タンザニアの茶葉生産量の推移を他の主要茶葉生産国と比較してみると、中国やインドは同時期に一貫して生産量を増加させています。これらの国々は、茶葉生産を支えるための政府の補助金、技術革新、および国際市場での競争力強化を図る政策を実施しています。一方、タンザニアでは細かな政策目標の策定が求められる状況です。

この変動の課題を解決するためには、複数の具体的な対策が必要です。まず、気候変動に対する適応策として干ばつ耐性のある品種の開発と導入を進めるべきです。また、農地の土壌劣化を防止するための知識普及や資金援助も重要です。さらに、労働力やインフラの整備に投資を行い、国際市場での競争力を高める必要があります。

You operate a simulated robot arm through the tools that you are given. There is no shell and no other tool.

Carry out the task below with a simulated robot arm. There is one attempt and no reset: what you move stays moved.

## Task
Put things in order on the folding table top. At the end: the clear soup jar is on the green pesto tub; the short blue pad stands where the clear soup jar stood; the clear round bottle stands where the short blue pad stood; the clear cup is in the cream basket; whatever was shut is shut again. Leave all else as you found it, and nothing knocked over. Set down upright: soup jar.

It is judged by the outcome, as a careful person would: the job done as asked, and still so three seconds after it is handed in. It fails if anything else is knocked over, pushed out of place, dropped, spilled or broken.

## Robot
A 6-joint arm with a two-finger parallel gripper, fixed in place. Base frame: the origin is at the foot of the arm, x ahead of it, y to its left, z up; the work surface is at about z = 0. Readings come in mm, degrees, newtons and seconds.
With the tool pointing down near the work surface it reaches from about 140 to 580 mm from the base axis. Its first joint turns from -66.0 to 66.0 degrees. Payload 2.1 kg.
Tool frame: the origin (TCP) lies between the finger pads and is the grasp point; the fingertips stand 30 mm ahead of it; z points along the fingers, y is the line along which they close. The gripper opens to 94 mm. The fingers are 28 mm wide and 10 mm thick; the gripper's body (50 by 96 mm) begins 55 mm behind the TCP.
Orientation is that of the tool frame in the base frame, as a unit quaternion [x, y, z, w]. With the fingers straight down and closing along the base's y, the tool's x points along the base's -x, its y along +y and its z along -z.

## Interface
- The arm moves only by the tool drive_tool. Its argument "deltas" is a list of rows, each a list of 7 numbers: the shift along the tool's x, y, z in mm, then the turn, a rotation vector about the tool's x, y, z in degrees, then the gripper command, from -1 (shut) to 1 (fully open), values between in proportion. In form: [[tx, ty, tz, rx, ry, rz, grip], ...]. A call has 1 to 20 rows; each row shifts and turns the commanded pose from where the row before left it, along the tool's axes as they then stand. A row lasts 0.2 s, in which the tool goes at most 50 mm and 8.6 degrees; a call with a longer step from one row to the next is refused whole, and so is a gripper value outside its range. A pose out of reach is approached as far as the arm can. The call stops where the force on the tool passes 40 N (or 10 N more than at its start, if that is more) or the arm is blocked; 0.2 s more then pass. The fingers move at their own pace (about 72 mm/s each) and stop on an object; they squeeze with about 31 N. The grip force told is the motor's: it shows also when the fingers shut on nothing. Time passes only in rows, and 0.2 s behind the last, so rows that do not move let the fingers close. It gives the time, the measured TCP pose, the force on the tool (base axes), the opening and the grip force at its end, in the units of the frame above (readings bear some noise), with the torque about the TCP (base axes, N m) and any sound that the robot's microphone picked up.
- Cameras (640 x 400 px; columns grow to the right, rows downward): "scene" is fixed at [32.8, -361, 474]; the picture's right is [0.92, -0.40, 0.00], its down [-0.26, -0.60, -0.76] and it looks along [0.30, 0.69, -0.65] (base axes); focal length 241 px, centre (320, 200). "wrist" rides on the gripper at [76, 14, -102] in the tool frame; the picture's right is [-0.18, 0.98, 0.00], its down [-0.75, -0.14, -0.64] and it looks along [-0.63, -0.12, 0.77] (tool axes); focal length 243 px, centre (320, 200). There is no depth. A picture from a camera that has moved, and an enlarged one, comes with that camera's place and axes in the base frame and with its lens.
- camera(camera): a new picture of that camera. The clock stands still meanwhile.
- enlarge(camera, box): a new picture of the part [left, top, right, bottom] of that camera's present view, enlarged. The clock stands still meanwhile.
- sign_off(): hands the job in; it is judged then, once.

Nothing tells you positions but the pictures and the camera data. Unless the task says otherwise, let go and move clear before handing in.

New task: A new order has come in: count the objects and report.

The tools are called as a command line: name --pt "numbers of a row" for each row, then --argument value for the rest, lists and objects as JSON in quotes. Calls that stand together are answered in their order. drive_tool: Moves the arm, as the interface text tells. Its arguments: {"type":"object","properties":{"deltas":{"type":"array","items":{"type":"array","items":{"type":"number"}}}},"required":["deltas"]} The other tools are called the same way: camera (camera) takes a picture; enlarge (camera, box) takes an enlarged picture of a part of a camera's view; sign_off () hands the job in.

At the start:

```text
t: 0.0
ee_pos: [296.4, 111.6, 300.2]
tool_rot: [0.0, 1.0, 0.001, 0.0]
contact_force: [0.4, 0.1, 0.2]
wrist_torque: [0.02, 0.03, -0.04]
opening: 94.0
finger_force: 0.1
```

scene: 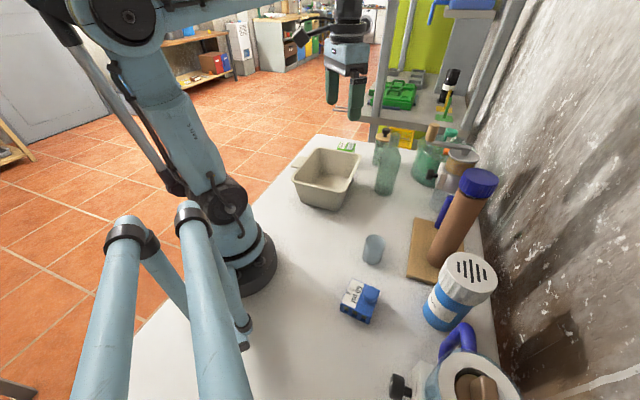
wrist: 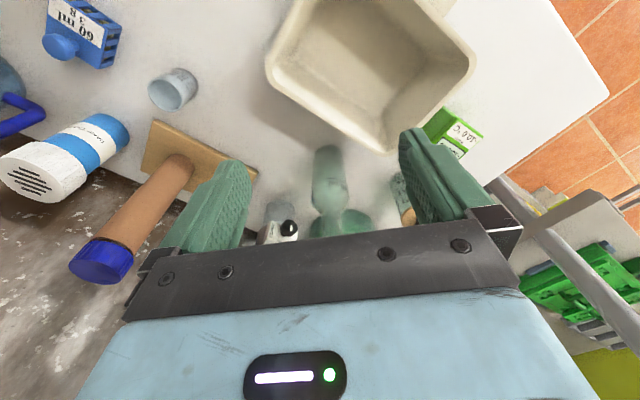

さらに、地政学的なリスクとして、タンザニアが茶葉輸出国として成長を続けるためには地域協力の強化が重要です。特に、ケニアやウガンダなど近隣諸国との協調を図り、共通の輸出プラットフォームやインフラ整備プロジェクトを立ち上げることが有効です。これにより、輸送コストの低減や市場アクセスの改善が見込まれます。

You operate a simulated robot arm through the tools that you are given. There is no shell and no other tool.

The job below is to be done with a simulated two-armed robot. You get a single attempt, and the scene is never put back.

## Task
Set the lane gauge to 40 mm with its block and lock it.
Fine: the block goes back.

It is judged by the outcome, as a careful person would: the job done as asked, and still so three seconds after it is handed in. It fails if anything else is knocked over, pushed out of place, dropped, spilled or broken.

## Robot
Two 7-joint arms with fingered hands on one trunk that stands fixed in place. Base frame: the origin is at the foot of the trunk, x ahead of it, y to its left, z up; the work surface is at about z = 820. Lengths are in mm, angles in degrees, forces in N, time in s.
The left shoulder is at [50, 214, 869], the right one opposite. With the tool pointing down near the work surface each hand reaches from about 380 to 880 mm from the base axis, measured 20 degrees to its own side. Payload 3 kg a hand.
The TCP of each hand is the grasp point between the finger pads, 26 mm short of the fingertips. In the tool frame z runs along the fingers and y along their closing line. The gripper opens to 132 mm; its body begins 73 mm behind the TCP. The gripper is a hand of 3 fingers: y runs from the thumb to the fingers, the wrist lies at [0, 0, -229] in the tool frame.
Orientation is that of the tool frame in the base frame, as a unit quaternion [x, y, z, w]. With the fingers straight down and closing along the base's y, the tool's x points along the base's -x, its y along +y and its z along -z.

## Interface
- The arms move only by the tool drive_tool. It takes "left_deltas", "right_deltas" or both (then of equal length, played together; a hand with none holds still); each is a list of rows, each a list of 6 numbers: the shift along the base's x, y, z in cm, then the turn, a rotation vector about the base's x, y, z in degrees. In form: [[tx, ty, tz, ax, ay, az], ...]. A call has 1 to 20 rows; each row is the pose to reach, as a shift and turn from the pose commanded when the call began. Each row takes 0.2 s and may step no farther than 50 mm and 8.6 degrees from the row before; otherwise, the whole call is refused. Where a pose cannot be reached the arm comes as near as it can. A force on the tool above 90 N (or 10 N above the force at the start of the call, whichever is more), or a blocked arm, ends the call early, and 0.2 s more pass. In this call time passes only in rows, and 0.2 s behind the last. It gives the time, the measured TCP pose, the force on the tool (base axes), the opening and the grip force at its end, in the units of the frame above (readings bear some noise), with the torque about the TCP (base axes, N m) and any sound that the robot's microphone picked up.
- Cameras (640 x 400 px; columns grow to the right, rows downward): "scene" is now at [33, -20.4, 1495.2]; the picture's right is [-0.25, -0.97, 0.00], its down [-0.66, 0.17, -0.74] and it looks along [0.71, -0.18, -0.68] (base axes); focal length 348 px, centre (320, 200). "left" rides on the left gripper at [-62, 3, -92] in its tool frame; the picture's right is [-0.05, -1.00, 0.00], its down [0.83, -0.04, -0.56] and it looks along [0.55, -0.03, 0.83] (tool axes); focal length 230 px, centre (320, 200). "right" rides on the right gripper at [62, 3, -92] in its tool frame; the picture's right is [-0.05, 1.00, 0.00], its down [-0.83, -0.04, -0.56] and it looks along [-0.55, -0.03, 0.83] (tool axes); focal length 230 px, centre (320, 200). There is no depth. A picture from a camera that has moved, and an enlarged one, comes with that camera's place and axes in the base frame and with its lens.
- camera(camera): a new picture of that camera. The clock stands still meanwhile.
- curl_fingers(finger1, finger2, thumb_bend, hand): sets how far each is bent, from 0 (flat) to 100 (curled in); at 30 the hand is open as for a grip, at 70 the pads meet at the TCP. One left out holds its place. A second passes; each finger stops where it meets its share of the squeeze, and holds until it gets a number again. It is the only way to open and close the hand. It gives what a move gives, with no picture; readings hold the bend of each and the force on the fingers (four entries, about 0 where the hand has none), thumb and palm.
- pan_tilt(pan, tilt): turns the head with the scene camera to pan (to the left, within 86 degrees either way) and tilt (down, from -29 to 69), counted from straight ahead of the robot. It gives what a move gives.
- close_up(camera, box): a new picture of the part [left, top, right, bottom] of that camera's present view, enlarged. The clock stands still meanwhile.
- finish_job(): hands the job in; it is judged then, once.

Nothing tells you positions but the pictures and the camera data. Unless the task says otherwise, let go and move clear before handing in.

結論として、タンザニアの茶葉生産は長期的には拡大傾向にありますが、最近の下落傾向を踏まえると持続可能な生産体制の構築が急務です。これには具体的な政策対応が必要であり、政府だけでなく国際的な支援や民間投資の役割も不可欠です。タンザニアが引き続き国際市場で競争力を高めるためには、気候変動への適応策、品質向上、そして地域協力の推進が鍵となるでしょう。この取り組みが実現すれば、地元経済の強化とともに、国際的な持続可能な農業モデルの一つとして注目を集める存在になることが期待されます。